Mr. Menzies said that when he as Prime Minister was in the Middle East in 1941, he was taken by the Commander-in-Chief, Mediterranean, Admiral Sir Andrew Cunningham, to visit the Australian destroyers. As the Admiral’s barge sped across the water of Alexandria Harbour towards HMAS Stuart, Sir Andrew turned to him and said, ‘You are now about to meet the finest captain that sails seas; his name is Waller.’
Senior Cadet Captain Martin’s father, Commander W.H. Martin, was Second in Command of HMAS Perth. He saved many of the lives of Perth’s crew by embarking two dozen life-rafts six hours before the Cruiser was sunk. His own life was lost.
After leave the graduates sailed in the P. & O. passenger ship Strathaird for the United Kingdom then spent eight months of 1951 aboard the training cruiser HMS Devonshire in the West Indies and Scandinavia. They were then appointed Midshipmen. By the 1953 Coronation year, the Midshipmen had been promoted to Sub-Lieutenant.

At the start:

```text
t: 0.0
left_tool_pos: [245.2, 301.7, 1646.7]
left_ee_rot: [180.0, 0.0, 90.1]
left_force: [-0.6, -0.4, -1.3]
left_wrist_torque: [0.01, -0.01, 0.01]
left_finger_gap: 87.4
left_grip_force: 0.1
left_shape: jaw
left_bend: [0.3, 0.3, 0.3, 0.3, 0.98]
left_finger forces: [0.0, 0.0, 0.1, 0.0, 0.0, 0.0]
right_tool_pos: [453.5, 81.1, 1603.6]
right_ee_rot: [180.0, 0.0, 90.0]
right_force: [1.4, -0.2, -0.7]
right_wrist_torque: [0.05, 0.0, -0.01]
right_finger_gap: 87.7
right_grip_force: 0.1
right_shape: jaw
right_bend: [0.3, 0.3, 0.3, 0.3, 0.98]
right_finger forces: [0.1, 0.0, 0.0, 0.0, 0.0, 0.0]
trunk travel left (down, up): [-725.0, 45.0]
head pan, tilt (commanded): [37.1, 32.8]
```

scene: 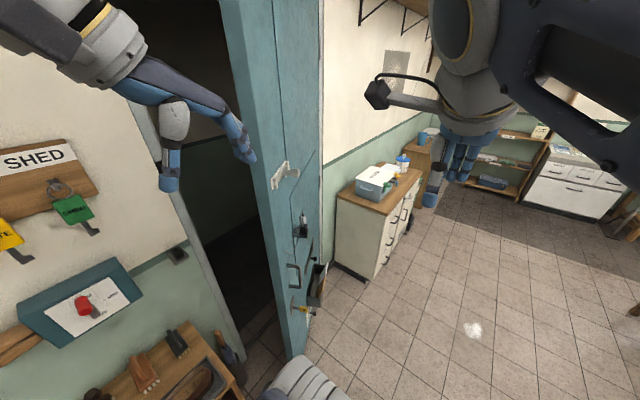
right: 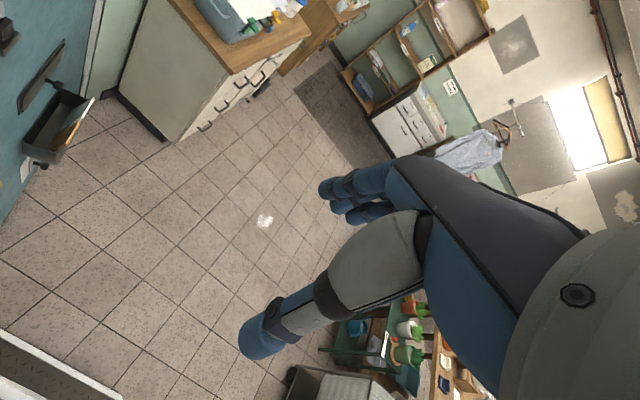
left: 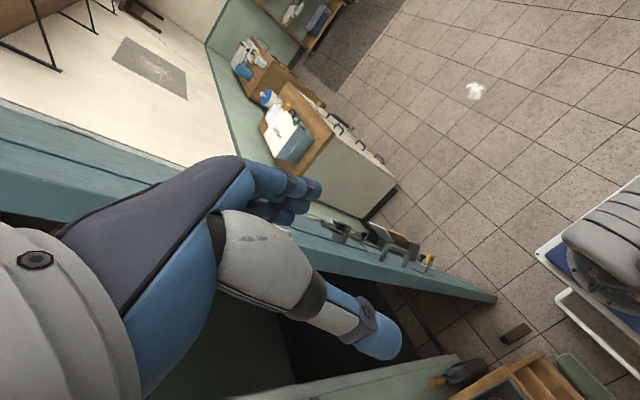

At the 1953 Coronation Review at Spithead, Sub. Lieut. Ian Knox had gotten wet through motor boat running with Prime Minister R.G. and Mrs. Menzies taking them from SS Orcades to HMAS Sydney. In October 1986, as the Fleet Commander he led the RAN 75th Anniversary Flag Review in his flagship HMAS Perth. In 1954 homeward bound in SS Oronsay, a father took Sub. Lieut. George Halley aside and asked ‘What do you fellows know about astronomical navigation’ George: ‘Quite a bit sir’. Father: ‘Well, my daughter has been going up to the boat deck every night since Naples with one of you chaps looking for the Southern Cross and I understand you do not see the Southern Cross until a day out of Colombo!’